> [PROVIDED TEXT]:
--- START ---
Cait Bodenbender’s fine Chorus provides narration — her other very good performances include a duke, a knight and a captain — but it is her clergyman role, during a body-strewn battlefield scene where she sings, that moved me to tears with its simple and heartfelt beauty.

The Latin “Dona Nobis Pacem” is both fully grounded and otherworldly, and as other cast members add their voices, the music only grows more moving and lovely. Stephanie Burrough does terrific work in several roles, too — a prickly herald from the French court, the lively Nell Quickly, and the young Catherine of France. Jennifer Kingry is also first-rate as the Archbishop of Cantebury and the ailing Charles VI, among others.

As Nim (an unlikely corporal) and the Dauphin, Chris Moore is great, turning in the best work I have ever seen from him. Linnea Ridolfi and Jessica Armentrout each have three roles they do well — among them a pair of young earls whose love story began in an earlier play and endures to the end in this one — and I particularly enjoyed Armentrout’s tough, regal Queen Isabel. Bryan Woods and Maggie Woolley are thoroughly enjoyable as a pair of wastrels whose interests lie more with carousing than with war, and Woolley (as an English soldier) also perfectly delivers the play’s lament about war’s futility and waste of human life. Beth Woolley also turns in a brief but noble and wonderfully moody scene as the governor of Harfleur.
--- END ---
> [AVAILABLE DATA]:
--- START ---
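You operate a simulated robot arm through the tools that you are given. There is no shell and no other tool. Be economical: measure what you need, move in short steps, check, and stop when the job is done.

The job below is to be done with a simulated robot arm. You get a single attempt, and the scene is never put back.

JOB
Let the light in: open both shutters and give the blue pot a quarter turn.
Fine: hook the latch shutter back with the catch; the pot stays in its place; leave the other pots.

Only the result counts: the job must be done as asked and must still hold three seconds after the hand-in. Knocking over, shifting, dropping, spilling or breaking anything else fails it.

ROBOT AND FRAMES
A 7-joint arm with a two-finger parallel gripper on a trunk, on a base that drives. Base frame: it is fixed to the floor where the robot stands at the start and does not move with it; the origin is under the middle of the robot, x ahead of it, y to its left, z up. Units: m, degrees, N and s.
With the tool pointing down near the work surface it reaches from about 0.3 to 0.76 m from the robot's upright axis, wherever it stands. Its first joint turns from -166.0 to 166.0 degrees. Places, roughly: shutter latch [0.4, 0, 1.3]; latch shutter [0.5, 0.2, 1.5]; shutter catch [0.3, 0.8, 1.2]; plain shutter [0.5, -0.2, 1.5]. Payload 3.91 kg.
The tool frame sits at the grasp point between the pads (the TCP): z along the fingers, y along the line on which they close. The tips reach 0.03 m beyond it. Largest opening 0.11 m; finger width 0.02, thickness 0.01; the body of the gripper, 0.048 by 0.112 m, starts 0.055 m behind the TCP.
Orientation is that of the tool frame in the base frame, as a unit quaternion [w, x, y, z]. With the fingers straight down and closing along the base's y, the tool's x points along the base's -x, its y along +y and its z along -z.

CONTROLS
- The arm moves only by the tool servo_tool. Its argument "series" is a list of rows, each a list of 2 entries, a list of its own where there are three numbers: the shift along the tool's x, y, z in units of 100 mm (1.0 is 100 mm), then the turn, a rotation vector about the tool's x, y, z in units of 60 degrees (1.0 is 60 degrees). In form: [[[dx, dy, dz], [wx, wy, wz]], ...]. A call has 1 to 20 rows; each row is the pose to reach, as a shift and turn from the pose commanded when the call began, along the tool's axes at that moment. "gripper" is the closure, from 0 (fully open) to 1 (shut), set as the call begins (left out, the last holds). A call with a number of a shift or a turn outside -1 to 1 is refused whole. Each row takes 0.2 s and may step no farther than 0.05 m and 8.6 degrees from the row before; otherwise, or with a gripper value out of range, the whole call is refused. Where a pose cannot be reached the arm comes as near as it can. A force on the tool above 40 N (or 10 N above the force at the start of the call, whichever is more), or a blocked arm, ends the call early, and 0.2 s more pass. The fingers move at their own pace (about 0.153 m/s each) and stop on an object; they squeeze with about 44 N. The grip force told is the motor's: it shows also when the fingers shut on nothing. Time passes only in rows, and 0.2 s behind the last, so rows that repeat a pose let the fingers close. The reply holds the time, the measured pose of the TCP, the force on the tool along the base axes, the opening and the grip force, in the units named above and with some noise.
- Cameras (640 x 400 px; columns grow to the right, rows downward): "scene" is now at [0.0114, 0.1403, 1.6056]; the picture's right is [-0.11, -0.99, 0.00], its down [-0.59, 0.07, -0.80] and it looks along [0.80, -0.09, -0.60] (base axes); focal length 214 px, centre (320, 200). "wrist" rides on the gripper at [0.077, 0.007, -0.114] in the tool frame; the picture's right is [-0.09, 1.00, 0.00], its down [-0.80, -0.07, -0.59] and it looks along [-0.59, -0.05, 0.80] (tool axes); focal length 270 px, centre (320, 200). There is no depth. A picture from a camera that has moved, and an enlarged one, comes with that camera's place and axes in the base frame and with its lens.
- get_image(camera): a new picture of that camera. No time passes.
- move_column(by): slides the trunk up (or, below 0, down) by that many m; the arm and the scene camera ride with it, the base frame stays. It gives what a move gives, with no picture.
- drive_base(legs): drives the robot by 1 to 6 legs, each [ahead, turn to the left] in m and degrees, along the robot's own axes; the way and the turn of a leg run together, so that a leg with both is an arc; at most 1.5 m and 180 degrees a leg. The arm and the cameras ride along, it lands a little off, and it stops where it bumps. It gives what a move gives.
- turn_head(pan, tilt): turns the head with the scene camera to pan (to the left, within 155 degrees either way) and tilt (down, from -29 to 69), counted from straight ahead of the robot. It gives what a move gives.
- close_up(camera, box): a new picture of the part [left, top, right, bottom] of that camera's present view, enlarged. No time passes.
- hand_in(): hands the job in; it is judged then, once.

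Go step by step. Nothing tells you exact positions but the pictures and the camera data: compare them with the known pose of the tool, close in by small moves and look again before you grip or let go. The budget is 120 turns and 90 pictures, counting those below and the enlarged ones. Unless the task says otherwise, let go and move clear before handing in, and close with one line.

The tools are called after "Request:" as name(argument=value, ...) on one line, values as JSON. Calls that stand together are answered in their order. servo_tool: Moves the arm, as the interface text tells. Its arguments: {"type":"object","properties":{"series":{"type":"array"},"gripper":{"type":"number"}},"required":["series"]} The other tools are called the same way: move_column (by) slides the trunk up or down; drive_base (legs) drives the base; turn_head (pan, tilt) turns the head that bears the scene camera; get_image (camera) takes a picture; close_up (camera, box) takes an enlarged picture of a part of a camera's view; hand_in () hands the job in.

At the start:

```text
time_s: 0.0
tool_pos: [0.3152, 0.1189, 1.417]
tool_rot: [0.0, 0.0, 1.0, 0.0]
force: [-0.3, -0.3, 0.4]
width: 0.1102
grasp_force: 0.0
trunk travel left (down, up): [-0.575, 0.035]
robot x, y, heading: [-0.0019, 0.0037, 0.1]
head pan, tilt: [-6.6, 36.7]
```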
--- END ---
> [BRIEF A]:
Repeat the span of the provided text whose first words are "As Nim (an unlikely" and whose last words are "governor of Harfleur.".
> [BRIEF B]:
Could you carry on with the provided text from where it ends?

> [RESULT A]:
As Nim (an unlikely corporal) and the Dauphin, Chris Moore is great, turning in the best work I have ever seen from him. Linnea Ridolfi and Jessica Armentrout each have three roles they do well — among them a pair of young earls whose love story began in an earlier play and endures to the end in this one — and I particularly enjoyed Armentrout’s tough, regal Queen Isabel. Bryan Woods and Maggie Woolley are thoroughly enjoyable as a pair of wastrels whose interests lie more with carousing than with war, and Woolley (as an English soldier) also perfectly delivers the play’s lament about war’s futility and waste of human life. Beth Woolley also turns in a brief but noble and wonderfully moody scene as the governor of Harfleur.

> [RESULT B]:
More fine performers also appear, often playing soldiers and nobles and/or providing laughs, and the result of having real talent in even the smallest of roles gives the show a seamlessness that is almost impossible to find elsewhere.

Fine costumes, especially the white and pale blues worn by the French characters, add polish — and the decision to stage the show in the round, honoring the shape of the Globe Theater that saw the first production of “Henry V,” is a nice touch for sentimental reasons.

Even better, the staging works in this configuration.

I cannot say enough good things about this production. I can, however, say don’t miss this terrific show.

Contact the features desk at (563) 383-2400 or newsroom@qctimes.com. Comment on this story at www.qctimes.com.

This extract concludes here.